East Side residents turn out to clean up park area today


YOUNGSTOWN

A mere matter of hours was all that was needed to transform a long-abandoned walkway from an overgrown, trash-strewn eyesore to an area that promises to be a green oasis.

“This is something that had to be done; it couldn’t stay like this. This was unacceptable,” said Victoria Valentin, referring to the condition of a quarter-mile walking path through Lincoln Park that was nearly invisible because of the amount of garbage and debris covering it.

Instead of simply complaining about the neglect, Valentin, who lives near the East Side park, was happy to get her hands dirty by being part of today’s community-wide effort to clean, beautify and improve the path and surrounding areas.

Greatly aiding in the seven-hour cleanup was a $20,000 Lowe’s and Keep America Beautiful Community Partner grant.

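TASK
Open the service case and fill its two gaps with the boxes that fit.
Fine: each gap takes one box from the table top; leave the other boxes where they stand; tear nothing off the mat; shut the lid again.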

Much of the funding also will be used to add new fencing to one side of the paved walking path, along with lighting, cameras, dog-waste stations, trash receptacles, entrance gates and benches, noted Jennifer Jones, program coordinator for Green Youngstown, which spearheaded the cleanup.

Those additions are slated for mid-October, she said.

Even though the road was closed years ago to discourage illegal dumping, such activity continued because dumpers simply accessed it via vacant lots, Jones explained. Today’s cleanup was essential largely because of the problem, though the improvements should prevent the area from any longer being a dumping site while making the walking path and surroundings more sustainable, she continued.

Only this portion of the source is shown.